>> BEGIN Selected text

当時、1次予防はどの程度まで研究が進んでいたか

 前回のnote(#8)の話題から、私が精神疾患の方が360万人以上もおり、今後の精神科医療の負担が増えていくことにより、国の医療費・福祉予算は増え続けるであるという危機を感じ、「予防」という取り組みが必要なのではないか、と思ったというところから振り返る。

みなさんなら、どんな手立てがあると思いますか??

どのライフステージの段階から介入・またはフィルターが必要だと思いますか?

まずは、そもそも精神疾患の1次予防という観点での議論はどの程度なされているのかを調べるところから始めた。ネットから文献や書籍へ、そしてそれらの情報の元データを読むなど・・・・

以下、わかったことがいくつかあった(当時、2013年頃)
・精神疾患の1次予防に関する文献はいくつかあるが、具体的な方法までは落とし込めていない。医学レベルの研究はいくつか進んでた。
→統合失調症のハイリスク児を長期的に追う研究
 統合失調症の発症前特徴についてまとめた文献 など

当時、読んでいた本はこれ。

 これは、2001年に開催された、第1回日本国際精神障害予防会議で講演された内容を1冊にまとめたもので、300ページ以上あるのだが、面白くて付箋を貼りながらずっと読んでいた。

発達に関わることを次のステージとして決めた

 ただ、求めているような答えはあまり見つからず、結局セラピストが地域でどう関わることが1次予防につながるのかわからないままだった。
それこそ、学齢期からのスクリーニングテストの実行や性格特性の把握、よろず相談のような機能を地域で持たせるような工夫。。。みたいな普通のことしか思い浮かばなかった。
 まず考えたことは、OTとして将来的に地域に根ざした支援をしていく際に、この「予防」のような支援を地域の中でどう根ざしていけるのか?を研究的に分析したいと思ったことだ。
 そのため、大学院への進学を考え、塾考した結果ある大学に決め、説明会や試験を受けにいったのである。
 そこでの面接で、「予防のような視点はとても面白いし、ライフステージに長く関わるような地域での関わり方はぜひ研究でやってみないか」と言われて、とても嬉しかったことを覚えている。

>> END Selected text
>> BEGIN Data

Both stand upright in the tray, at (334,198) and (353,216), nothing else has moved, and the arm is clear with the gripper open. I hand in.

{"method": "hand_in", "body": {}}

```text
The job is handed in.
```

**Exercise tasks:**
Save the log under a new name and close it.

>> END Data

**Exercise tasks:**
1. Write out the selected text from "ただ、求めているような答えは" to "嬉しかったことを覚えている。", both included.
2. Please continue the selected text.

**Answers to the exercises:**
1.
ただ、求めているような答えはあまり見つからず、結局セラピストが地域でどう関わることが1次予防につながるのかわからないままだった。
それこそ、学齢期からのスクリーニングテストの実行や性格特性の把握、よろず相談のような機能を地域で持たせるような工夫。。。みたいな普通のことしか思い浮かばなかった。
 まず考えたことは、OTとして将来的に地域に根ざした支援をしていく際に、この「予防」のような支援を地域の中でどう根ざしていけるのか?を研究的に分析したいと思ったことだ。
 そのため、大学院への進学を考え、塾考した結果ある大学に決め、説明会や試験を受けにいったのである。
 そこでの面接で、「予防のような視点はとても面白いし、ライフステージに長く関わるような地域での関わり方はぜひ研究でやってみないか」と言われて、とても嬉しかったことを覚えている。

2.
ただ、それは結局実現せず、、、
というのも、大学時代からお世話になっている荻原喜茂先生(前日本作業療法士会副会長)と議論している中で、研究ではなく、発達臨床をもっと深めたいと思ったからだった。
 
相当省略して会話を思い出すと
荻原先生「その視点は面白いけど難しい。例えば修士に2年行って、ゴールは?」
「予防の視点は現在〜〜となっていまして、地域における学校等を対象にした〜〜の調査研究をベースにして〜〜」
荻原先生「まぁ、よくってそんなとこだよね。もうわかっちゃったじゃん。2年もそんなとこに使うのはもったいないから、とっとと学齢期に専門的に関われるところに行ったほうがいいよ」
「え、まじか。もう大学院いくって決まったようなものなのに・・・。でも、確かにそうかも。何にも知らないで頭でっかちになってもしょうがない・・専門性もスキルもなければダメなことは明白だし」

というやりとり(実際はたくさん議論したことはあった)を経て、ほぼ決めていた大学院入学を「すみません・・・」という連絡とともに諦め、子どもに関わることを決意したのであった。

ただ、決めていたことは青年期における「1次予防」の視点で子どもに関わりたいという気持ちだったので、いわゆる療育センター等の年齢で利用の決まっているような機関は全く考えておらず、当時そんなことが可能な場所を見つけるために、民間から探していくのであった・・・。